Suppose we have two sets $A, B$ with $A \subset B$. If $C(A) = A$ and $C(B)=B$, then condition $\beta$ definitely holds for all $a,b \in C(A)$. If $|C(A)|=1$, then condition $\beta$ holds trivially: there are no pairs $a,b \in C(A)$ for it to apply to. Therefore the only case we can be worried about is the case that $C(A)=A$, but $C(B) = \{x\}$ for some $x \in B$.
What does such a situation mean? It means that $x \to b$ for all $b \in B - \{x\}$. In particular, if $x$ were an element of $A$, because $x \to a$ for all $a \in A-\{x\}$, we'd conclude that $C(A) = \{x\}$ as well. But we're assuming $C(A) = A$, so we conclude that $x$ cannot be an element of $A$. In particular, $x \notin C(A)$, because $x \notin A$.

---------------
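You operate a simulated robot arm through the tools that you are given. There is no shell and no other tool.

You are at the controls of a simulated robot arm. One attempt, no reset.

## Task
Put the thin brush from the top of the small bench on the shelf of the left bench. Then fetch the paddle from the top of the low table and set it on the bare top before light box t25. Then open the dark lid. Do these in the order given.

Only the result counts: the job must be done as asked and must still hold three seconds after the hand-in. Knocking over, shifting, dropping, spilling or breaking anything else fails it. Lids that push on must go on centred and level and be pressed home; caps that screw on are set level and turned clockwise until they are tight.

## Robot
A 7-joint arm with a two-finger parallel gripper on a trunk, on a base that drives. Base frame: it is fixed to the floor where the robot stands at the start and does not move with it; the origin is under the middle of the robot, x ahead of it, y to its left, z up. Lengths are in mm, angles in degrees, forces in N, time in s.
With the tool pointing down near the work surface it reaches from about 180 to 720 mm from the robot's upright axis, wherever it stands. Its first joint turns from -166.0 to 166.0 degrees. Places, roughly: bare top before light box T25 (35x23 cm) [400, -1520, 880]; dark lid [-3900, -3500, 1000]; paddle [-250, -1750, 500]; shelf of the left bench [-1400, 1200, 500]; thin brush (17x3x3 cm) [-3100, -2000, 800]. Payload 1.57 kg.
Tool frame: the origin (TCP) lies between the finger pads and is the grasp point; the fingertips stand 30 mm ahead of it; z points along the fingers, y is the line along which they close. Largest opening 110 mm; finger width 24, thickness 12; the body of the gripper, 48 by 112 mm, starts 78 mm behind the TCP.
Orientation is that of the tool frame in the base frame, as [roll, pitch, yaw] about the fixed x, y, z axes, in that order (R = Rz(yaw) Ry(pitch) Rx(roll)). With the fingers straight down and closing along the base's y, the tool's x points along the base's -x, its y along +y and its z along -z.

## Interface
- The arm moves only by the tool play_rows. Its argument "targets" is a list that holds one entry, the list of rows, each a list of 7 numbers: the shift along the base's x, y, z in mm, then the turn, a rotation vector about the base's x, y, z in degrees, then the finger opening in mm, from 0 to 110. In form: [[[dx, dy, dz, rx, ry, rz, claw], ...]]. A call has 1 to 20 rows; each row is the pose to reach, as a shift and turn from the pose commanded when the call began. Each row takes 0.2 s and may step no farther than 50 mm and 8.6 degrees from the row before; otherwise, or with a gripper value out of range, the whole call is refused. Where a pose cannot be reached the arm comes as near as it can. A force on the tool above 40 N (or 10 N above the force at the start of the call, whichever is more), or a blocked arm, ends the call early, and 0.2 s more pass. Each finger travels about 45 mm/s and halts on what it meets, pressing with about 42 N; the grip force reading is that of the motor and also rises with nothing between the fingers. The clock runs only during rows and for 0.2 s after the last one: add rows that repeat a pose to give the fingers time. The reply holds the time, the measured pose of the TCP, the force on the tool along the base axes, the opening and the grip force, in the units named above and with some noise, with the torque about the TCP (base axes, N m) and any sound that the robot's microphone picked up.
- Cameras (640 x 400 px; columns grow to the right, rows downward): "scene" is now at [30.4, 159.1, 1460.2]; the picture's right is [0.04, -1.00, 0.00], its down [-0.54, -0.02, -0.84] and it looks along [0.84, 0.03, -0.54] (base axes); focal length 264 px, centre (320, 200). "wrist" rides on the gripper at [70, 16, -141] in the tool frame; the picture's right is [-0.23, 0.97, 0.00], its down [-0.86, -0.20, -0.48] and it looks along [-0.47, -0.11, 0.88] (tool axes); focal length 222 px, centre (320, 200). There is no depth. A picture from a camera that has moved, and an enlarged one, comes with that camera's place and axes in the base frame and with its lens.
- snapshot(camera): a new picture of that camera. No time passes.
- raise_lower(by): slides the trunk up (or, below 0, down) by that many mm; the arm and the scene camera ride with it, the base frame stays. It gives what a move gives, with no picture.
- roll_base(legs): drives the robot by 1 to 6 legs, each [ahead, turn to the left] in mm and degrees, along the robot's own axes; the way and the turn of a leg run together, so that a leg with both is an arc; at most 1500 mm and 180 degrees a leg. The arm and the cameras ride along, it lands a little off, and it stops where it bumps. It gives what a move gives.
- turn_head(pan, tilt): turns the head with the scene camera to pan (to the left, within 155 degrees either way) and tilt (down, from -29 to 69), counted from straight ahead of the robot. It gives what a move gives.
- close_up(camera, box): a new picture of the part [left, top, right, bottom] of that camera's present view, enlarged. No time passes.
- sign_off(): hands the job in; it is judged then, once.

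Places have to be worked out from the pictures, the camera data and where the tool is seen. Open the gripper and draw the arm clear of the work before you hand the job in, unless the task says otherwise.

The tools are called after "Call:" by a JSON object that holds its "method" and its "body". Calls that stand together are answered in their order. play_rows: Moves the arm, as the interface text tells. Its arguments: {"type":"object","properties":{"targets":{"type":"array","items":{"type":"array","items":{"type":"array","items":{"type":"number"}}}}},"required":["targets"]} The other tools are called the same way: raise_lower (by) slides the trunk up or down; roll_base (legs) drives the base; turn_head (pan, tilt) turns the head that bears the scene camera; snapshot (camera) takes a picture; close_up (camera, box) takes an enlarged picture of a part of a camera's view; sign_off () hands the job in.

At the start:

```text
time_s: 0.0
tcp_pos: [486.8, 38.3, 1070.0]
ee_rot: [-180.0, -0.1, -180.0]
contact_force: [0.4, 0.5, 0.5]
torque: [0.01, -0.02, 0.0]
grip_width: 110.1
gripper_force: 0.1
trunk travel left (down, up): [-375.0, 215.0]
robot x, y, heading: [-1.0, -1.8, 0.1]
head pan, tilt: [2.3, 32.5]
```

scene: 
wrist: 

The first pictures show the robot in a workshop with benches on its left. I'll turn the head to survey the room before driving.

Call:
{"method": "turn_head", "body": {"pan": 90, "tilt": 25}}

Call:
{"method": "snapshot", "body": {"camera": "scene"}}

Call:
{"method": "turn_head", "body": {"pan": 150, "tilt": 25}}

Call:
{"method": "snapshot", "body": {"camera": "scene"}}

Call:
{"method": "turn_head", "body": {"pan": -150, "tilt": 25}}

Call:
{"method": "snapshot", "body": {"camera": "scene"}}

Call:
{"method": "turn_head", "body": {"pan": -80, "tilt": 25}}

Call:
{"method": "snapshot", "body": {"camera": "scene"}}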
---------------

Therefore condition $\beta$ still holds for the sets $A$ and $B$. It holds because there cannot be $a,b \in C(A)$ with $b \in C(B)$ as well: $b \in C(B)$ can only happen if $b=x$, but $b \in C(A)$ is incompatible with $b=x$.
As a side note, the claim is "unless $\to$ is transitive, $C(\cdot)$ satisfies condition $\beta$", but it satisfies condition $\beta$ if $\to$ is transitive as well. For a transitive tournament, we can number the vertices $x_1, x_2, \dots, x_n$ such that $x_i \to x_j$ whenever $i < j$. In this case, for every set $A$, there will be a vertex $x \in A$ such that $x \to a$ for all $a \in A-\{x\}$: it will be the vertex with the smallest label. Therefore $|C(A)|=1$ for all sets $A$, and condition $\beta$ holds trivially: there are no pairs $a,b$ for it to apply to.